Congress desperately, prayerfully hoped to avoid both alternatives. Last week Congress was in a state of dismay about the threat of a strike. Many a Congressman feared that a recorded vote on a compulsory-arbitration bill might cost him his seat, whether he voted for it and outraged the unions or voted against it and outraged the public. "I just pray it won't come up here," fretted a Democratic Congressman. "I don't want to touch this thing with a ten-foot pole."

Loyalty, Loyalty, Loyalty. But the hopes and fears of Congress, like those of the President and the public, could not exorcise the threat of a rail strike. The companies were determined, after many delays, to put revised work rules into effect. Ed Gilbert was determined to fight, and if necessary, to strike. He held that the members of his union expected him to postpone defeat as long as he could. Says an official of the union: "What the Brotherhood requires of its president, and what it gets from Ed Gilbert, is loyalty above all. Loyalty, loyalty, loyalty. And that means he doesn't sell us out." In Gilbert's session at the White House, President Kennedy argued that he had already gone "beyond the last mile" with the Brotherhood. But Gilbert wanted to go a few miles more.

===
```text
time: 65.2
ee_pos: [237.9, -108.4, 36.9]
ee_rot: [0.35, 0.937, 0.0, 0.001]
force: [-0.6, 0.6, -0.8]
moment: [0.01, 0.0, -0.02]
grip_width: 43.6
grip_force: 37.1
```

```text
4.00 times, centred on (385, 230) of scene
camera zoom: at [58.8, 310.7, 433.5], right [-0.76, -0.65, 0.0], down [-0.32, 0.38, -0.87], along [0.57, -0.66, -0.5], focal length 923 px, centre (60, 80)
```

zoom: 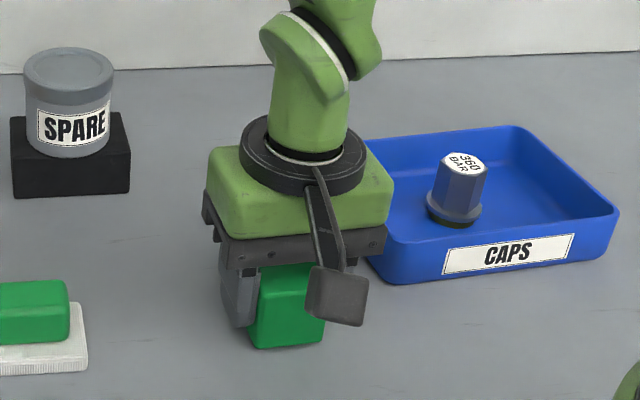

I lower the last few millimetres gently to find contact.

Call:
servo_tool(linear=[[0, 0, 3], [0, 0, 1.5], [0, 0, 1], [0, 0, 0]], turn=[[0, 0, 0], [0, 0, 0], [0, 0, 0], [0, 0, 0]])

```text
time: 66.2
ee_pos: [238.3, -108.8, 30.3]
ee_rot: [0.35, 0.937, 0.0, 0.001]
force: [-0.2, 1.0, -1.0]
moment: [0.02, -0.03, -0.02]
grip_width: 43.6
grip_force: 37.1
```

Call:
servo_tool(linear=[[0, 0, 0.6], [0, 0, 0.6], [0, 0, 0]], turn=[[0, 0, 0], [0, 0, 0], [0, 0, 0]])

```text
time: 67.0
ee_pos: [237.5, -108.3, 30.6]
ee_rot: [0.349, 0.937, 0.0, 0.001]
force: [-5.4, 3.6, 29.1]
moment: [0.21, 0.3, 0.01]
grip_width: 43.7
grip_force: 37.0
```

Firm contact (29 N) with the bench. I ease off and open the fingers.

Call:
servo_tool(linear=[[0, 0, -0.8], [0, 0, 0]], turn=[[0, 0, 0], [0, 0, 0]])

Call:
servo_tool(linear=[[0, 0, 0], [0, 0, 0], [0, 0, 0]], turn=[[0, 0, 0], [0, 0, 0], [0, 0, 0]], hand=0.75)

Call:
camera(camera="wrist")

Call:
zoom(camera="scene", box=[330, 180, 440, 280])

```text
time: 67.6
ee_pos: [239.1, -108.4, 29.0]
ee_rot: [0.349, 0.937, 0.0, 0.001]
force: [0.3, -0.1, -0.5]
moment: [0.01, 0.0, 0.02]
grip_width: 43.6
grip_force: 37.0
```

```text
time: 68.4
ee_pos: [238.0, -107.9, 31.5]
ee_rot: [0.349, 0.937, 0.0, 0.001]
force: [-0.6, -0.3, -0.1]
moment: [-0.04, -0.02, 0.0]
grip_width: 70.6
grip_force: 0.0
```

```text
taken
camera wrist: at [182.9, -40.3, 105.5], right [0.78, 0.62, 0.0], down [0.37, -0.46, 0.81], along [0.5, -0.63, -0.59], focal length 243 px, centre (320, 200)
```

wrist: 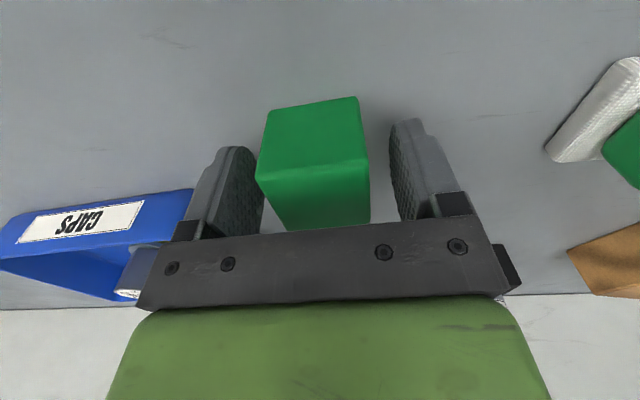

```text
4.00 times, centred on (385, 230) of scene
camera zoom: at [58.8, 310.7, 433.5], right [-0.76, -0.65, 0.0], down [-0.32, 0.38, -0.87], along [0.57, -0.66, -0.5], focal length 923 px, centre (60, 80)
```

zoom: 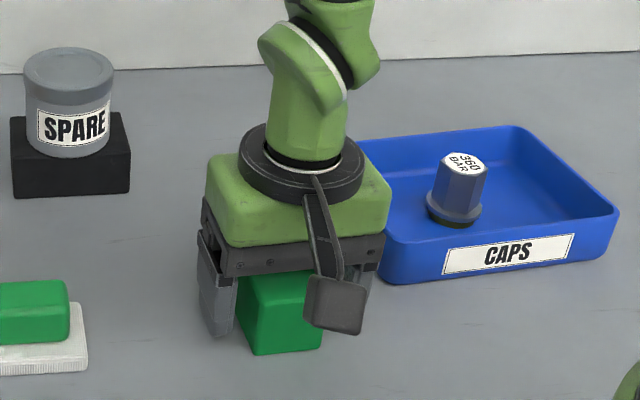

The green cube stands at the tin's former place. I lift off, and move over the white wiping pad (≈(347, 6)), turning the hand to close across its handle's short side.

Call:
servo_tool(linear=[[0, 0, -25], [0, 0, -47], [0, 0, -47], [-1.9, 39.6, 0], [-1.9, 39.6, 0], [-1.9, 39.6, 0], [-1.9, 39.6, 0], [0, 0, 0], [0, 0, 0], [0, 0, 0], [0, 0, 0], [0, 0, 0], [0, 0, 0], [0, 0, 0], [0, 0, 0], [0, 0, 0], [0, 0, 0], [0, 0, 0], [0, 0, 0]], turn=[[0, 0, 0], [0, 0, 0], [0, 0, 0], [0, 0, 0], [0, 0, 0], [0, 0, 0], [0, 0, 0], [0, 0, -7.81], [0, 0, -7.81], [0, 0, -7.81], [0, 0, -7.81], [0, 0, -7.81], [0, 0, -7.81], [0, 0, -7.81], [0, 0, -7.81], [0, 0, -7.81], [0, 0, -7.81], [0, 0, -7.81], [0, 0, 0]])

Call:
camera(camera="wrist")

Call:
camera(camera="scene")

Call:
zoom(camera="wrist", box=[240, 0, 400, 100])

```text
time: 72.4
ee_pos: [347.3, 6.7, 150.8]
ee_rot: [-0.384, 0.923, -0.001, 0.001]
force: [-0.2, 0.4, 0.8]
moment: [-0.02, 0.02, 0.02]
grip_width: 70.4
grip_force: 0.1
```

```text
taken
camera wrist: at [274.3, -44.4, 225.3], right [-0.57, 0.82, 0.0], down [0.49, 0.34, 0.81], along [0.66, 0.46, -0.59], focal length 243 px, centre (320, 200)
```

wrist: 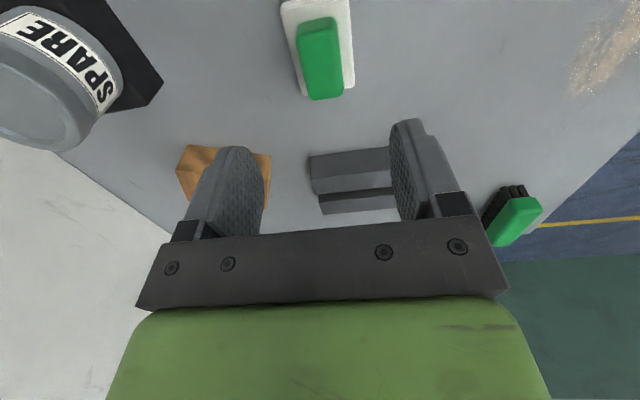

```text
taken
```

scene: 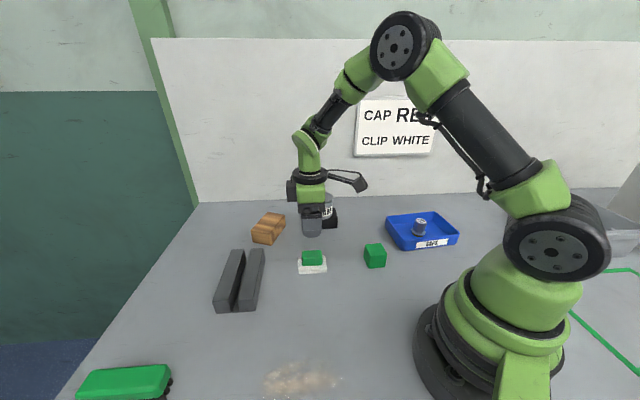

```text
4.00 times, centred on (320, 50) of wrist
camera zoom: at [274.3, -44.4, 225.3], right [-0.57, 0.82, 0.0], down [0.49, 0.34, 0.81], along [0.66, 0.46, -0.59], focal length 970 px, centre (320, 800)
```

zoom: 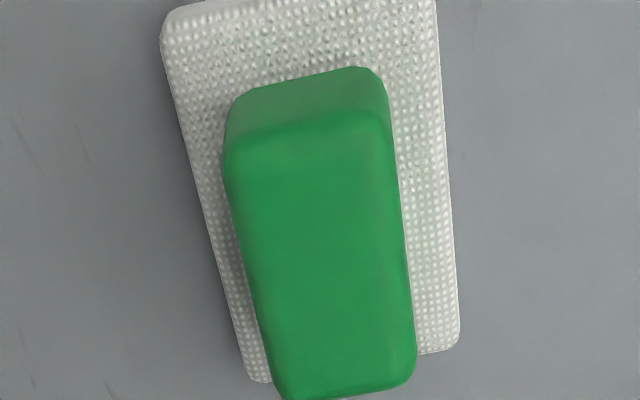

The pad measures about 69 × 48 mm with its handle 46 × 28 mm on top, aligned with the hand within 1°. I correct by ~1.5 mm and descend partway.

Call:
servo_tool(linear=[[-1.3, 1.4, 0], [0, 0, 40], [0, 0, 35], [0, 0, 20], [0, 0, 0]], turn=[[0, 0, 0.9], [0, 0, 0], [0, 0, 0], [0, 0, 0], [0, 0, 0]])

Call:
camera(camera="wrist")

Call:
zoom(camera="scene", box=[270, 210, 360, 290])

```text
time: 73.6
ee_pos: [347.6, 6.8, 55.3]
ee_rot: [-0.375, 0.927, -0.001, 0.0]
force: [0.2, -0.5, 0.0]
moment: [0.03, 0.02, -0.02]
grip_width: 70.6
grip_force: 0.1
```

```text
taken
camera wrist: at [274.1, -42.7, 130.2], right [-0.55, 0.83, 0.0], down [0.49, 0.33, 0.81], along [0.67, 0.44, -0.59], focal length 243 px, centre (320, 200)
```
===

Sooner or later, however, Gilbert is going to lose his battle. A total rail strike would hit the economy of the nation and the lives of its citizens with a devastating wallop. On the first day, roads leading into big cities would be clogged with monumental traffic jams as millions of suburban rail commuters tried to get to work in automobiles. After ten days, serious food shortages would show up in metropolitan areas, and not long afterward many factories, including all major automobile plants, would shut down for lack of materials. Within a month, many millions of breadwinners all over the U.S. would be laid off, most defense production would cease, and the nation's stricken economy would be sinking into paralysis. President Kennedy has said that a nationwide railroad strike would be "intolerable," and few of his fellow citizens who do not belong to railroad unions would be likely to disagree with him.